I recently joined the Colorado Mountain Club and signed up for my first group guided hike. I was a little nervous, but also super excited to meet new people and of course get outdoors. At 8am, I arrived at the pre-designated meeting spot to find out I had inadvertently signed up for a hike with the “Over the Hill Gang” (over 50 years old), but I didn’t mind; age doesn’t mean much to me.
I introduced myself to the group and noticed that a few of my fellow hikers were a little concerned about my age and they warned me that I would find the hike a bit boring or slow-paced. I assured them I would be fine; I had signed up for the easiest hike on the calendar on purpose, I had just done a really grueling leg workout a couple of days earlier and I wanted to gauge the club’s hiking classifications (yes, there is such thing).
Hiking North Table Mountain
So on we went, carpooling to the trail we would be hiking and getting to know my fellow hikers on the way.
Upon arriving at the location, we started our hike. A mile in, due to trail conditions (deep snow and ice) we had to change our plans and find another trail. We ended up at North Table Mountain, a trail that I had hiked last year in the summer and a trail that I remembered as being pretty tough. North Table Mountain is located in Golden, around 20 miles from Denver and it’s part of Jefferson County Open Spaces System. What makes it so tough is the torturous initial incline, 400ft in just half a mile. It’s the type of climb in which you need to lean forward just to keep your balance. Although short in length, it seems to go on forever. To me, this incline is nature’s gift to naughty people!
BUT as with all other group activities, you go with the flow. I was supercharged to see if I would have a different experience on this trail compared to last year. For the past few weeks, I have been feeling stronger and healthier than ever, so logically this time the trail should be easier, right?
We started the climb up North Table Mountain and it became clear to me that my group might average twice my age, but they were super fit. Although I was happy to see that I made it up the climb much faster than last time and with less effort, I was at the back of the pack and breathing harder than any of them. I was glad I was with the “Over the Hill Gang”, if this was supposed to be the “slow pace group”, I didn’t want to find out what fast paced meant.
You see, there is “fit” and there is “Colorado fit”, and I am pretty sure I am light-years from being Colorado fit.
The best example of what Colorado Fit looks like is the 80+ years old man in our group who kept steadily climbing that damn hill and having a conversation with another hiker without so much breaking a sweat or skipping a breath. Or the several others, running or biking it up.
Some people would be ashamed to admit being less fit than someone much older, but I am not. I’m keeping it real!
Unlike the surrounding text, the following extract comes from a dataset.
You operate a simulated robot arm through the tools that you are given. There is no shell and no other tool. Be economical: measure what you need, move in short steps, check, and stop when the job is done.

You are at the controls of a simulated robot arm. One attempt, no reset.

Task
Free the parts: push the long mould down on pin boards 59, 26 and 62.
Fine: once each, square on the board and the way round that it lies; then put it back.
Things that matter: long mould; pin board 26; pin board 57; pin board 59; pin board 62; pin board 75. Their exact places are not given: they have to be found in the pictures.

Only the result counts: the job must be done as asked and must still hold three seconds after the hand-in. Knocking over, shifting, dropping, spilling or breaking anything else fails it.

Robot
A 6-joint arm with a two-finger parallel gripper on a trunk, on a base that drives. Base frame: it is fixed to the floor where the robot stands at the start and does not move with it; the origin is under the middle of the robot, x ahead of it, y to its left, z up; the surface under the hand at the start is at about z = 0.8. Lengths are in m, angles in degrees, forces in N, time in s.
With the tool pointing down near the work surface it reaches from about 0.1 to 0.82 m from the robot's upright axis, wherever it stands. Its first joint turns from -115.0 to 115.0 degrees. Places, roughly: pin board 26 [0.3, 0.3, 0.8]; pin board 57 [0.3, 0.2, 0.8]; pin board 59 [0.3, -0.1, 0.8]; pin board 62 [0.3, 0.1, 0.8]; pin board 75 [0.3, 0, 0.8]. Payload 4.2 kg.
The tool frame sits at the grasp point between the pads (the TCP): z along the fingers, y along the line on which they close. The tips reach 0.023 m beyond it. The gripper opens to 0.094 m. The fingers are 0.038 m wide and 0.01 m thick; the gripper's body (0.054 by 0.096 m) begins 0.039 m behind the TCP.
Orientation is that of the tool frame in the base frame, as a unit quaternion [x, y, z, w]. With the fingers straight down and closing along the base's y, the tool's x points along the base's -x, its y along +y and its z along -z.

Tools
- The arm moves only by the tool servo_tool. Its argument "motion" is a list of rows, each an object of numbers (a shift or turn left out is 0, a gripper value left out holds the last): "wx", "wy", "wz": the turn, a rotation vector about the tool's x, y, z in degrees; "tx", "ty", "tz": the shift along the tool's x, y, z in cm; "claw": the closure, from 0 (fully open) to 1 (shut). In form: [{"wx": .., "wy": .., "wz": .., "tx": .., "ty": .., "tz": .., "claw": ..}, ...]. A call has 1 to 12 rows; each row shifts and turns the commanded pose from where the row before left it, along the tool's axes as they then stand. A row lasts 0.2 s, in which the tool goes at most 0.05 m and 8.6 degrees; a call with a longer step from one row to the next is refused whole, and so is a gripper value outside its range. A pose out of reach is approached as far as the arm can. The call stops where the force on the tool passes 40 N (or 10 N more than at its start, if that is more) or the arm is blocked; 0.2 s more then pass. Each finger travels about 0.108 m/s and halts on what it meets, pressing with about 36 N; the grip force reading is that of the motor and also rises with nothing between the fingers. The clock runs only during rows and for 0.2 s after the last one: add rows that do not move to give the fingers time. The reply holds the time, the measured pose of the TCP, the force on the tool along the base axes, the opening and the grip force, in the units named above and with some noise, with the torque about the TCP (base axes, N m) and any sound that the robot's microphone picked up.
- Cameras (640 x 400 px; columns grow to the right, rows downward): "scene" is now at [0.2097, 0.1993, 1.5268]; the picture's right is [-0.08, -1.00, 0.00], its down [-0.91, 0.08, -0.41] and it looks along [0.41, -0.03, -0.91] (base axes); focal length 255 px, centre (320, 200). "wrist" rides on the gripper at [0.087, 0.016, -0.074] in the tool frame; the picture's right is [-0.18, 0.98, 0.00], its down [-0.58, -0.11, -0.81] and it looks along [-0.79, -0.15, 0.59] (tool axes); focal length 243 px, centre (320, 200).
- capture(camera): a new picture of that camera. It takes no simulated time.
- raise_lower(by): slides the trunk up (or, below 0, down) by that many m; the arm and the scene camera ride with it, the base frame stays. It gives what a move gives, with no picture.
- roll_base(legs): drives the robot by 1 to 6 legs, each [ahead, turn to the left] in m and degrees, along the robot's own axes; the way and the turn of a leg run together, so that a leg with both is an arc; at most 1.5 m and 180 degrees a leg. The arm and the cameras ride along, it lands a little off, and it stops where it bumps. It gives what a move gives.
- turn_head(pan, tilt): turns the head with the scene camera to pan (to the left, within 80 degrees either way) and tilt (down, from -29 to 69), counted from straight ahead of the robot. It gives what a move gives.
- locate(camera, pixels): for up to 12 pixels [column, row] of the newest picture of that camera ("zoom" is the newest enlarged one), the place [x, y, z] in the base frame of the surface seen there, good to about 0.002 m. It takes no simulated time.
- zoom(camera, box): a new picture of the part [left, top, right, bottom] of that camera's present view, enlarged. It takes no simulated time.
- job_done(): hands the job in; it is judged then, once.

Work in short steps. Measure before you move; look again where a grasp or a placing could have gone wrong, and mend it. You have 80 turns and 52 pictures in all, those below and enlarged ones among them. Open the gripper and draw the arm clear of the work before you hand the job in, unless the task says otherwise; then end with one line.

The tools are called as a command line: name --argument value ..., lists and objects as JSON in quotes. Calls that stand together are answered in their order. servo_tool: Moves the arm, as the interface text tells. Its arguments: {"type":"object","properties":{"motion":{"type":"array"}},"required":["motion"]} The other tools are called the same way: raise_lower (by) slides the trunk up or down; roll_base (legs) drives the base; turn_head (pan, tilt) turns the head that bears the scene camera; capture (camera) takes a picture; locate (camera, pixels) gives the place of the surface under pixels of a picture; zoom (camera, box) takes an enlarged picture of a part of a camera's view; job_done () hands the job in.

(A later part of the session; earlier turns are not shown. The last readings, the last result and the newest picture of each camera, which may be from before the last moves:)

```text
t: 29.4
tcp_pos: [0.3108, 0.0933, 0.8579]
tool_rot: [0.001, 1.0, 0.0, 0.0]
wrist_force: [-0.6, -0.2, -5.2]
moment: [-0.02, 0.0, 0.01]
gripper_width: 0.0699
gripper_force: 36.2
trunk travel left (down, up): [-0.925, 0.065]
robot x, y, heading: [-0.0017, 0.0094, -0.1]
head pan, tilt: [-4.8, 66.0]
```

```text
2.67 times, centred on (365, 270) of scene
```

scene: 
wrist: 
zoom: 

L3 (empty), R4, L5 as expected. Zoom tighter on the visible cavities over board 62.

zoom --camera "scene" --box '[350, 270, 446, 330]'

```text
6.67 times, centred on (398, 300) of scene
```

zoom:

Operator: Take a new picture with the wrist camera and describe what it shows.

In my last post, I mentioned Colorado has some of the fittest people around and routinely I see people on the trail that beat all stereotypes. While kids in other parts of the country rarely go outdoors, Colorado kids bag fourteeners. And that continues into adulthood and beyond. Several times I have had to challenge my own pre-conceived ideas of “normalcy” when I watch pregnant women in their third trimester and parents carrying babies/toddlers on their backs in difficult hikes and cold weather. It is pretty awesome to be able to see a whole different perspective on life, what it means to be fit and how to live outdoors.
The “Over the Hill Gang” are no different. They are a phenomenal group of hikers. They hike twice a week at elevation in rain, sun, snow or ice. These are the people you pray to a higher power you can be like when you grow up. At least I do.
What was originally supposed to be an easy, casual hike of 6 miles with low elevation gain turned into 6.5 miles of a moderate to difficult hike, circumventing the entire North Table Mountain in a series of climbs and descents with a 20 minute lunch stop at mid-point. We had already hiked 2+ miles at the first trail, adding up to almost 9 miles for the day.
Several hours later we were back at the parking lot. My feet and entire body hurt and I was pretty sure I could eat an entire pizza and not even get close to the calories I burnt on this hike.
For the next two days, I felt like I had the flu. I was absolutely miserable, physical exhaustion that was accompanied by dehydration (I hydrated, but not enough apparently). My muscles were sore like you wouldn’t believe.
As I vegetated on the couch, replenishing electrolytes and calories, I started realizing that this hiking thing is pretty addictive- I had unconciously started planning my next hike.
And guess what my new-found friends were doing just a couple days later? Going on another hike, of course!
Age doesn’t mean much. specially around here.